In 1983 Atari crushed millions of unused video game cartridges, dumped them into a landfill, and poured concrete over all of it for good measure.
Why? They got greedy and overproduced crappy games like the adaptation of the movie E.T. They actually made more E.T. game cartridges than there were Atari consoles in existence at that time (genius!), figuring they’d use the movie’s worldwide popularity to somehow sell such a large amount. However, things didn’t go as planned…
Rush To Lameness
Production of the game was rushed to get it out in time for the Christmas buying season and Atari even decided to skip audience testing of the game to speed things along (or maybe they just didn’t want it in writing that the game seriously sucked).
The result of all this was a game that’s regarded by many as one of the worst video games of all time due to it’s bad graphics (even by old-school Atari standards) and terrible game play.

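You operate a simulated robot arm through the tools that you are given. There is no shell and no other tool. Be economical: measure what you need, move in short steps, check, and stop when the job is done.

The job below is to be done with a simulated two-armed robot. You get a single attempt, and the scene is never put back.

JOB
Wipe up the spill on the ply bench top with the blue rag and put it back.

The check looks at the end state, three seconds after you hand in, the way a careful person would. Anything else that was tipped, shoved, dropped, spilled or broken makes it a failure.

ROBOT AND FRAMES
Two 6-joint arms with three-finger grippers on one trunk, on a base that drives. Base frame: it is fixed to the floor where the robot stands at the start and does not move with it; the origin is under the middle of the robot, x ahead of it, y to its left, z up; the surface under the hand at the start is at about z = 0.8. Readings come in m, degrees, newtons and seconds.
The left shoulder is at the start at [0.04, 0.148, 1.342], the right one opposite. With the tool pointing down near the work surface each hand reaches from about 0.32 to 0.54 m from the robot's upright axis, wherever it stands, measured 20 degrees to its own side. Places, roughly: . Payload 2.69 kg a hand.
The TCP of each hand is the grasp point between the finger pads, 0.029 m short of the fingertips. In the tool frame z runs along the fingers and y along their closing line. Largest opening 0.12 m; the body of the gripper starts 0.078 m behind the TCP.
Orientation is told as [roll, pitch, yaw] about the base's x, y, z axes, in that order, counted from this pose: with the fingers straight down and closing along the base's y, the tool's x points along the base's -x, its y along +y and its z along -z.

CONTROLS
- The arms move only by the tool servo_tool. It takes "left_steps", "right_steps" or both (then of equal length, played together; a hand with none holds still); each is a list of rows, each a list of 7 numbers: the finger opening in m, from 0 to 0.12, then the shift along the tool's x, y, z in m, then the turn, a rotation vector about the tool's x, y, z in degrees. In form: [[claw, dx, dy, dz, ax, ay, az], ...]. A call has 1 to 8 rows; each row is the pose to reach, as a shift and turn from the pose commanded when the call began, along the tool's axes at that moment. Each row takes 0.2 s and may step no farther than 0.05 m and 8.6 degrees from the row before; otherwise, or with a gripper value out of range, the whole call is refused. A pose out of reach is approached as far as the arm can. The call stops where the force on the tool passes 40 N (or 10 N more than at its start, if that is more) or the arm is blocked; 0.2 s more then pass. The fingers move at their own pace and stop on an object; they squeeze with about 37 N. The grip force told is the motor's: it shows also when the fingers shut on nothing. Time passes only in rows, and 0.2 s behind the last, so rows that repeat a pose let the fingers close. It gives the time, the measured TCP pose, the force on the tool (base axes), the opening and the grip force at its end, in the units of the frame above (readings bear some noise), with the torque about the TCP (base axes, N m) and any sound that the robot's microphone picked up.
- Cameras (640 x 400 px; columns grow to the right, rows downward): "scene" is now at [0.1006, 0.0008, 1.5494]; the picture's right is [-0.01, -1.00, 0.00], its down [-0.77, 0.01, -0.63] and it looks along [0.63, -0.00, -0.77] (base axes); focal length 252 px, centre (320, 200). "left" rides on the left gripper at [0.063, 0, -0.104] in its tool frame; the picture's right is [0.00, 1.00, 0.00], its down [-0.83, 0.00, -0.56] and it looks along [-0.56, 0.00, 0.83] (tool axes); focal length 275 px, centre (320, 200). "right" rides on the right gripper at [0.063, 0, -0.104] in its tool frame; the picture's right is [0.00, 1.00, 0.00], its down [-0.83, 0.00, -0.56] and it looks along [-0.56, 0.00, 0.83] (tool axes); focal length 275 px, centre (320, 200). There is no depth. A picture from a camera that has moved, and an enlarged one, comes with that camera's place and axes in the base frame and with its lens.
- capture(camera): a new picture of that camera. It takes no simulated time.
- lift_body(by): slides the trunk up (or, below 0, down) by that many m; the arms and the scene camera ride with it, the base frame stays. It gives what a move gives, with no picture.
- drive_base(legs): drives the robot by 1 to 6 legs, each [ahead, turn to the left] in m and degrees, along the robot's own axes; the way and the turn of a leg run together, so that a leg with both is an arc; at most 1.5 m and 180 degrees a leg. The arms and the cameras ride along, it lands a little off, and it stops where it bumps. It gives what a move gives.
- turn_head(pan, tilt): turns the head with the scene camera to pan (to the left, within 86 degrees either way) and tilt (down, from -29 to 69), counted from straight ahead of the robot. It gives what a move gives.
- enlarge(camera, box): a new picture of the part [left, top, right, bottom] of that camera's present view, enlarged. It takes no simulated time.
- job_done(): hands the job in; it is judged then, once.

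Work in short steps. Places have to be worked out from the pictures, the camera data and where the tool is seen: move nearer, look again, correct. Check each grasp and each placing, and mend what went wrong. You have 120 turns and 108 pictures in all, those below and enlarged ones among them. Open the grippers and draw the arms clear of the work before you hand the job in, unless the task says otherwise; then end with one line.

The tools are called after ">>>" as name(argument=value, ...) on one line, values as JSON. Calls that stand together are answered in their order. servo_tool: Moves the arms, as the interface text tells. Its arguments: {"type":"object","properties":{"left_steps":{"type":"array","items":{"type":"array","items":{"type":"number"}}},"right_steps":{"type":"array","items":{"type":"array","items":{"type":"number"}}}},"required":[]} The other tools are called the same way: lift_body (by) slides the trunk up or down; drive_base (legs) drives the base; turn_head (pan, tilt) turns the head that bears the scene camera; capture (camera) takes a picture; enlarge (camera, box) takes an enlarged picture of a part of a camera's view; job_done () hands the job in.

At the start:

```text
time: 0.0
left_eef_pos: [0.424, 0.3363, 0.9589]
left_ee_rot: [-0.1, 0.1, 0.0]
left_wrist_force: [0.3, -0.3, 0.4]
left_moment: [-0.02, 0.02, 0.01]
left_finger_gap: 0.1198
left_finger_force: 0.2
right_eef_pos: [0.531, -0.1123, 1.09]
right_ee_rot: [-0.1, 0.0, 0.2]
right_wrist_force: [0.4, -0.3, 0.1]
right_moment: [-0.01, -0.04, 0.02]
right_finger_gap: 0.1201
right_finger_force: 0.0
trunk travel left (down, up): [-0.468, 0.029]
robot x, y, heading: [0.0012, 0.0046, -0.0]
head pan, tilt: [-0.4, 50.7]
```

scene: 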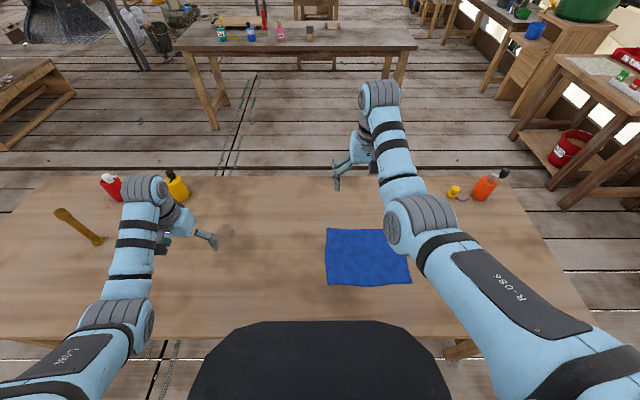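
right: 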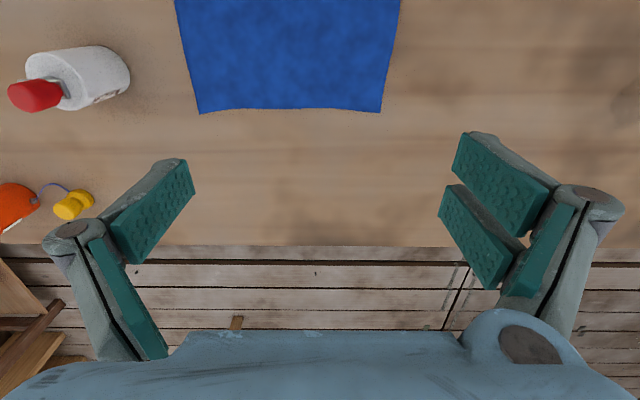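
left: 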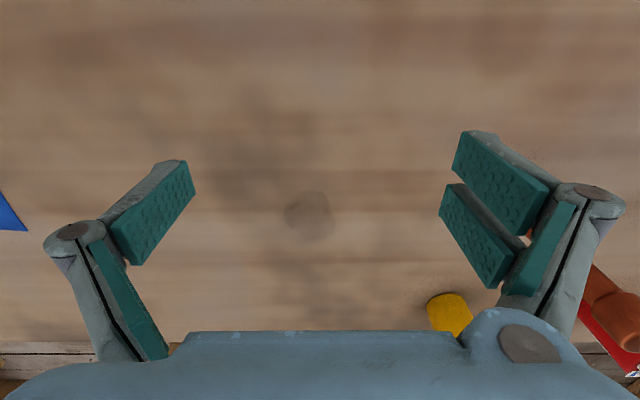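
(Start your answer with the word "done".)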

Prophetically, much of the game had E.T. stuck in some crappy ditch:
But despite the lameness of the game it sold well during the Christmas season of 1982 due to it’s association with the well loved movie and the fact that nobody had played the game yet so word hadn’t gotten out about it’s actual lameness.
Things might have turned out fine for Atari except that they had put the whole overproduction strategy into play and now had millions of unsold cartridges that nobody wanted.
Buried In Concrete
The E.T. game debacle was only one of many such situations for Atari during that time and they found themselves facing a new problem: what to do with all the unwanted game cartridges.
In September of 1983 a long line of semi-trucks carrying Atari games traveled to a New Mexico landfill. Atari chose that particular landfill because no scavenging was allowed and the trash was crushed and buried every night.
The company tried to fake that the games were being buried because they were switching to a newer game console, that not many E.T. games were included, and that the games were ‘largely inoperable’ anyway. Suuuure.
Word soon got out out in the media about the true nature of what was happening. People in the area around the landfill began to protest what they felt was becoming an industrial waste dump for Atari’s mistakes. The landfill was forced to stop accepting Atari’s truckloads of trash and laws were passed to stop that kind of thing from happening again in the area.
The whole Atari mass mint condition video game burial in a landfill story was so fantastical that over the years people started to think that it was just another false urban legend. But there’s a lot of compelling evidence that this mass burial of E.T. games really happened.
Turns out some urban legends can actually be true, even if they are buried under a ton of concrete.